O CASO DO MENSAGEM, DE F. PESSOA

 

            Fernando Pessoa (1888-1935) aliás, PESSOAS. Trata-se de Fernando António Nogueira Pessoa, do festejado, do grande poeta português dos heterônimos. Todos sabem dizer, nem que seja alguma sua estrofe, como a primeira do "AUTOPSICOGRAFIA", uma quadra:

            O poeta é um fingidor.
            Finge tão completamente
            Que chega a fingir que é dor
            A dor que deveras sente.

            Sempre lembrada a questão da heteronímia (vários poetas por um só, que, de vez em quando, era ele-mesmo). Numa Lisboa provinciana, sem interlocutores à altura, o aparentemente pacato Fernando era um vulcão por dentro. Produzia compulsivamente e não se contendo em si, desdobrou-se em vários: era Pessoa-ele-mesmo, Alberto Caeiro, Ricardo Reis, Álvaro de Campos e muitos outros. É elevada a qualidade de sua produção poética, também produzia teoria e era muito bom tradutor de poesia. Enchia a cara: preferiu morrer de cirrose a esperar que o tédio o detonasse em mais alguns - talvez muitos - anos. Morreu aos quarenta e sete anos e meio, mas nunca deixou de dar trabalho aos que se dedicaram à sua obra. Sabendo perfeitamente o inglês e tendo inclusive escrito nessa língua, fez opção pelo português e foi, nesta, um poeta excepcional. Nem tudo, porém são flores no Jardim das Musas. No ano de 1934, Fernando Pessoa concorreu a um prêmio de poesia: enviou nada, mais nada menos que o seu Mensagem: uma espécie de épico possível em seu tempo, impregnado de lirismo: um épico anti-épico, feito de poemas curtos com medidas diversas: quadros congelados de um Portugal já ido, mas contaminado de messianismo.
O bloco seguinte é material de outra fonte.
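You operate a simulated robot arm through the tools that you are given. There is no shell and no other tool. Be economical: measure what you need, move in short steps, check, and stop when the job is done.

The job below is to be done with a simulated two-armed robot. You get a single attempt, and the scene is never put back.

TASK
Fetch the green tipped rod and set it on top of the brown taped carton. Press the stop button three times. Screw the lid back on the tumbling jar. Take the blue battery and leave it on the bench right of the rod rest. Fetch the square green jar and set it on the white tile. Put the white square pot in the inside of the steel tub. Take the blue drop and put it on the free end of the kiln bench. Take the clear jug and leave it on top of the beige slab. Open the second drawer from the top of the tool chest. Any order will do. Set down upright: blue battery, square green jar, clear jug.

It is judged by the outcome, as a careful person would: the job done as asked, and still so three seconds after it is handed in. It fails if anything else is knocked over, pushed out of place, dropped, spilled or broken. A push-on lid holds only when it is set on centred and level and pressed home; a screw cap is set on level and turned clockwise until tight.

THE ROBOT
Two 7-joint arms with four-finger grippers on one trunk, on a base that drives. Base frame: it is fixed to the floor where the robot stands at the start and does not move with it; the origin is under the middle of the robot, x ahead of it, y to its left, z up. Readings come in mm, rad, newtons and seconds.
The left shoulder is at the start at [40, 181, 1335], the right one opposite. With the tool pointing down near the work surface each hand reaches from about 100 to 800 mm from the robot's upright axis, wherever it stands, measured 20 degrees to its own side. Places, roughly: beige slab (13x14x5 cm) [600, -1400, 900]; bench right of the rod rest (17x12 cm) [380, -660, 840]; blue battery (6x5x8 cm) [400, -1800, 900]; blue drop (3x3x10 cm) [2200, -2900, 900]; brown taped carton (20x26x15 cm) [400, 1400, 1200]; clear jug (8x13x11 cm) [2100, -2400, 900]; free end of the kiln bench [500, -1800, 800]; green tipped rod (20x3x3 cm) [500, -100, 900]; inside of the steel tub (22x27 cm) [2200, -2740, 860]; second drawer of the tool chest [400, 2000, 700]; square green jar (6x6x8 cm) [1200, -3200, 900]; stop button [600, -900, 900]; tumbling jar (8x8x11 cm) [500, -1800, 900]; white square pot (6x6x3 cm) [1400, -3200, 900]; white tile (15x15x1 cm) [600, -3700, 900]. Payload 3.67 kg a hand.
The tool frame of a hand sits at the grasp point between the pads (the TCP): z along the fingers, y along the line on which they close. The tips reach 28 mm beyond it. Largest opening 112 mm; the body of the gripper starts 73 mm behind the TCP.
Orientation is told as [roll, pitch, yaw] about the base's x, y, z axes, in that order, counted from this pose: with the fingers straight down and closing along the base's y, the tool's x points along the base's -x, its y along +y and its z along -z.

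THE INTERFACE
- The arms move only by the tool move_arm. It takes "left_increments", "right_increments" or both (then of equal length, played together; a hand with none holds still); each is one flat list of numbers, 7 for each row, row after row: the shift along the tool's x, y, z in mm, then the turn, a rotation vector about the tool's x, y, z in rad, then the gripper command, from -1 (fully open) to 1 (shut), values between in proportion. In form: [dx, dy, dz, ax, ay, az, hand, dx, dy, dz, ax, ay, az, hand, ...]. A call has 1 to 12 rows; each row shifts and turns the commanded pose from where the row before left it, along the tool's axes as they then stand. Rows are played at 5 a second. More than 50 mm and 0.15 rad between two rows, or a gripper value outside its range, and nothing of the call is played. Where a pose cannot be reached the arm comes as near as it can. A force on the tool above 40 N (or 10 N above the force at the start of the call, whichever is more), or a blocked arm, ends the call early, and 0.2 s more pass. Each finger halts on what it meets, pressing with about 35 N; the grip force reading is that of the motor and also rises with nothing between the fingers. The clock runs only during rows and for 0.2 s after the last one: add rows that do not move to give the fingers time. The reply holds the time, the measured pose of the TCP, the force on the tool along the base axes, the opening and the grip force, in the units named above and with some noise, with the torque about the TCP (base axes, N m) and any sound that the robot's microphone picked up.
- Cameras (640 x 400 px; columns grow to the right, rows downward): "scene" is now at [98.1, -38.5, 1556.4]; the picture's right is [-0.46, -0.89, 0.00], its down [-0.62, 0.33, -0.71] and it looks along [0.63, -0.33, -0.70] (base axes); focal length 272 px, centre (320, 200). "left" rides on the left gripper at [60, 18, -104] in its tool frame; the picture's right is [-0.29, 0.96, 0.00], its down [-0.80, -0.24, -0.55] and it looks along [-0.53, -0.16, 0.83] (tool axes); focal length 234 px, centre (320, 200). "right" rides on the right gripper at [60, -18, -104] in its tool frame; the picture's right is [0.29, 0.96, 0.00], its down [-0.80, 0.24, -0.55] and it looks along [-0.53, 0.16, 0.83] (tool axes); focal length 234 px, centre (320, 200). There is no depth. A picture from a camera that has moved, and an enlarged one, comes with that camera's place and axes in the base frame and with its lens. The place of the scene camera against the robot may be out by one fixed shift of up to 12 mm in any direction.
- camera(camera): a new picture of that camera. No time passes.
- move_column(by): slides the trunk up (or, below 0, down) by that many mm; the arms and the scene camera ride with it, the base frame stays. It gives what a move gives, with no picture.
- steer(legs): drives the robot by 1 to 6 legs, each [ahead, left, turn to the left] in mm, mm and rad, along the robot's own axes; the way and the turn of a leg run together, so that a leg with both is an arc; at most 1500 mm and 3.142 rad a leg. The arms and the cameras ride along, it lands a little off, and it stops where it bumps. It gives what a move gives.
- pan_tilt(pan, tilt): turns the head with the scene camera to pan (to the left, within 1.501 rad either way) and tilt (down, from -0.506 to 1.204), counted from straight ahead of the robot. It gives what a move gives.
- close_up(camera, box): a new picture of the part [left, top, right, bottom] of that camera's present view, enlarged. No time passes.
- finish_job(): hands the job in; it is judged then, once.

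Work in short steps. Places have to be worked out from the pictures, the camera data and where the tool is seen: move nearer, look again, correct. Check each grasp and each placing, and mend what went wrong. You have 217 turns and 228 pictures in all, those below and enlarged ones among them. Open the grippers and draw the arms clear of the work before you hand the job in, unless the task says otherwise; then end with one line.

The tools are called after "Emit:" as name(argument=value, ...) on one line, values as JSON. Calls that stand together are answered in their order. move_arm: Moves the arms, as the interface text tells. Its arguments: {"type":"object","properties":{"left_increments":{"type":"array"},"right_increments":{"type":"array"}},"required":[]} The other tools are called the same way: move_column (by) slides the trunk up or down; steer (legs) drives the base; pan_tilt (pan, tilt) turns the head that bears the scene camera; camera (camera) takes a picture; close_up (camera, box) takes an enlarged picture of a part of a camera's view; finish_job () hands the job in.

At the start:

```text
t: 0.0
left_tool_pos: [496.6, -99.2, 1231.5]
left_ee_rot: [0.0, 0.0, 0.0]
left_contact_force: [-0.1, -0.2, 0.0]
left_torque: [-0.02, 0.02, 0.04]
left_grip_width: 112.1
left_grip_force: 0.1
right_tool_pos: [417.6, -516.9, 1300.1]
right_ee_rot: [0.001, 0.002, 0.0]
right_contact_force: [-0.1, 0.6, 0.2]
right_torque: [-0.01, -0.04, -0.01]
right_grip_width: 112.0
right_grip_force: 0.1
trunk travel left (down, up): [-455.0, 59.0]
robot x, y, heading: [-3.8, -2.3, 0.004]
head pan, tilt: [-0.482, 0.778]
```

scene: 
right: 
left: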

Eu diria que esta obra-prima (e prima sempre o é em termos qualitativos) constitui-se num dos mais belos livros de poemas do século XX: um livro inteiro, com uma cara única, não um ajuntamento de poemas em volume. Pois é, foi criado um prêmio de 2ª categoria e atribuído ao poeta. Foi o único livro seu, de poemas, publicado em português. Poemas, ele publicou em revistas várias: ORPHEU, PORTUGAL FUTURISTA, ATHENA e tantas outras. Tive chance de consultar a 1ª edição de Mensagem, em inícios dos anos 90, da biblioteca da LETRAS-USP. Foi uma emoção para mim, eu que possuo umas oito edições diferentes do livro. Se alguém se lembra do nome do poeta que recebeu o primeiro prêmio, é em função do Pessoa injustiçado. Os contemporâneos são, geralmente, os que menos compreendem a obra dos grandes artistas, dos artistas excepcionais. Vejamos com que poema (conservo a grafia original, como ele quis que fosse) F. Pessoa abre o seu mencionado livro:

            A Europa jaz, posta nos cotovellos:
            De Oriente Occidente jaz, fitando,
            E toldam-lhe romanticos cabellos
            Olhos gregos, lembrando.

            O cotovello esquerdo é recuado;
            O direito é em angulo disposto.
            Aquelle diz Italia onde é pousado;
            Este diz Inglaterra onde, afastado,
            A mão sustenta, em que se apóia o rosto.

            Fita, com olhar sphyngico e fatal,
            O Occidente, futuro do passado.

            O rosto com que fita é Portugal.